▶ _PASSAGE_:
LOGIC PRE-TRAINING OF LANGUAGE MODELS

Abstract

Pre-trained language models (PrLMs) have been shown useful for enhancing a broad range of natural language understanding (NLU) tasks. However, the capacity for capturing logic relations in challenging NLU still remains a bottleneck even for state-of-the-art PrLM enhancement, which greatly stalls their reasoning abilities. To bridge the gap, we propose logic pre-training of language models to equip PrLMs with logical reasoning ability. To let logic pre-training perform on a clear, accurate, and generalized knowledge basis, we introduce fact instead of the plain language unit in previous PrLMs. The fact is extracted through syntactic parsing in avoidance of unnecessary complex knowledge injection. Meanwhile, it enables training logic-aware models to be conducted on a more general language text. To explicitly guide the PrLM to capture logic relations, three complementary selfsupervised pre-training objectives are introduced: 1) logical structure completion to accurately capture fact-level logic from the original context, 2) logical path prediction on a logical graph to uncover global logic relationships among facts, 3) logical connectives masking to capture discourse-level for fact groups. We evaluate our model on a broad range of NLP tasks, including natural language inference, relation extraction, and machine reading comprehension with logical reasoning. Experimental results show that our model achieves significant performance in all the downstream tasks, especially in logical reasoning related tasks.

▶ _DATA EXCERPTS_:

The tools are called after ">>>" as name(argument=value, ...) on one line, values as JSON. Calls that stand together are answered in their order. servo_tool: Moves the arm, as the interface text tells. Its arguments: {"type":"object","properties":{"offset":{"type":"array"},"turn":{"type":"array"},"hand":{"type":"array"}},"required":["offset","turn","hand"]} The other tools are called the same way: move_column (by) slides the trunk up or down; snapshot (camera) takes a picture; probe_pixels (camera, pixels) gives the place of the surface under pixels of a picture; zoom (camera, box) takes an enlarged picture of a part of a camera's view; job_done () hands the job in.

--

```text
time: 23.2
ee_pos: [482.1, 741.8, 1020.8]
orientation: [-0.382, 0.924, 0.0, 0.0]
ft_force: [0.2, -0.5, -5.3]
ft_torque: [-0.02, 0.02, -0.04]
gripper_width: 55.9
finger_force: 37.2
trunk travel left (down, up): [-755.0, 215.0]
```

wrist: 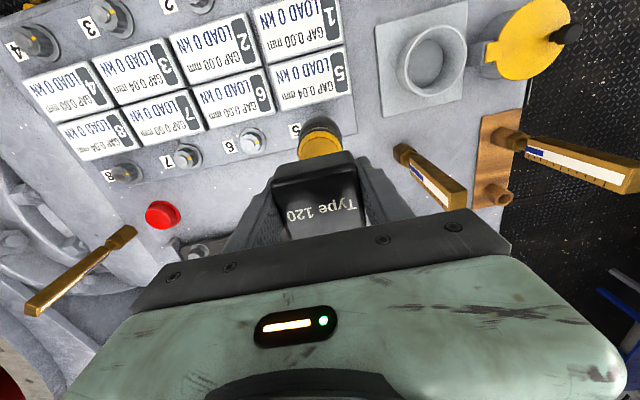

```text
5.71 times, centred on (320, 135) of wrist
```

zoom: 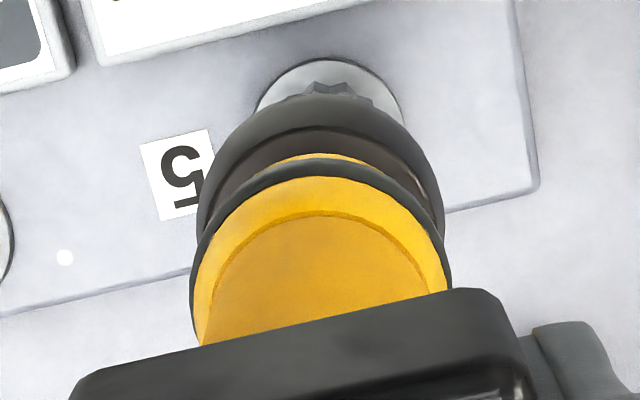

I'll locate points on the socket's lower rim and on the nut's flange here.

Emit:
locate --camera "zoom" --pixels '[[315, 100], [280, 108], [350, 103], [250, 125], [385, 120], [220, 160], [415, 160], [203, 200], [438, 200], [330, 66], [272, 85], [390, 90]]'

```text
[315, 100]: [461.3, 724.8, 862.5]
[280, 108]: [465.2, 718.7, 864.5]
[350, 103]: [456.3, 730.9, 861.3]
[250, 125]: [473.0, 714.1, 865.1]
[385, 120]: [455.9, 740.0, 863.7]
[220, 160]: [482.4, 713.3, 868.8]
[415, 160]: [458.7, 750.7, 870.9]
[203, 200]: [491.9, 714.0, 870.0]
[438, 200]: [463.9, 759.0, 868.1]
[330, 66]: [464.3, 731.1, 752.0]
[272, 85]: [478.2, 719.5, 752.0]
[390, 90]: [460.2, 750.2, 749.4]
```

▶ _WHAT TO DO_: Retype the passage from its first word to its last.

▶ _SOLUTION_:
LOGIC PRE-TRAINING OF LANGUAGE MODELS

Abstract

Pre-trained language models (PrLMs) have been shown useful for enhancing a broad range of natural language understanding (NLU) tasks. However, the capacity for capturing logic relations in challenging NLU still remains a bottleneck even for state-of-the-art PrLM enhancement, which greatly stalls their reasoning abilities. To bridge the gap, we propose logic pre-training of language models to equip PrLMs with logical reasoning ability. To let logic pre-training perform on a clear, accurate, and generalized knowledge basis, we introduce fact instead of the plain language unit in previous PrLMs. The fact is extracted through syntactic parsing in avoidance of unnecessary complex knowledge injection. Meanwhile, it enables training logic-aware models to be conducted on a more general language text. To explicitly guide the PrLM to capture logic relations, three complementary selfsupervised pre-training objectives are introduced: 1) logical structure completion to accurately capture fact-level logic from the original context, 2) logical path prediction on a logical graph to uncover global logic relationships among facts, 3) logical connectives masking to capture discourse-level for fact groups. We evaluate our model on a broad range of NLP tasks, including natural language inference, relation extraction, and machine reading comprehension with logical reasoning. Experimental results show that our model achieves significant performance in all the downstream tasks, especially in logical reasoning related tasks.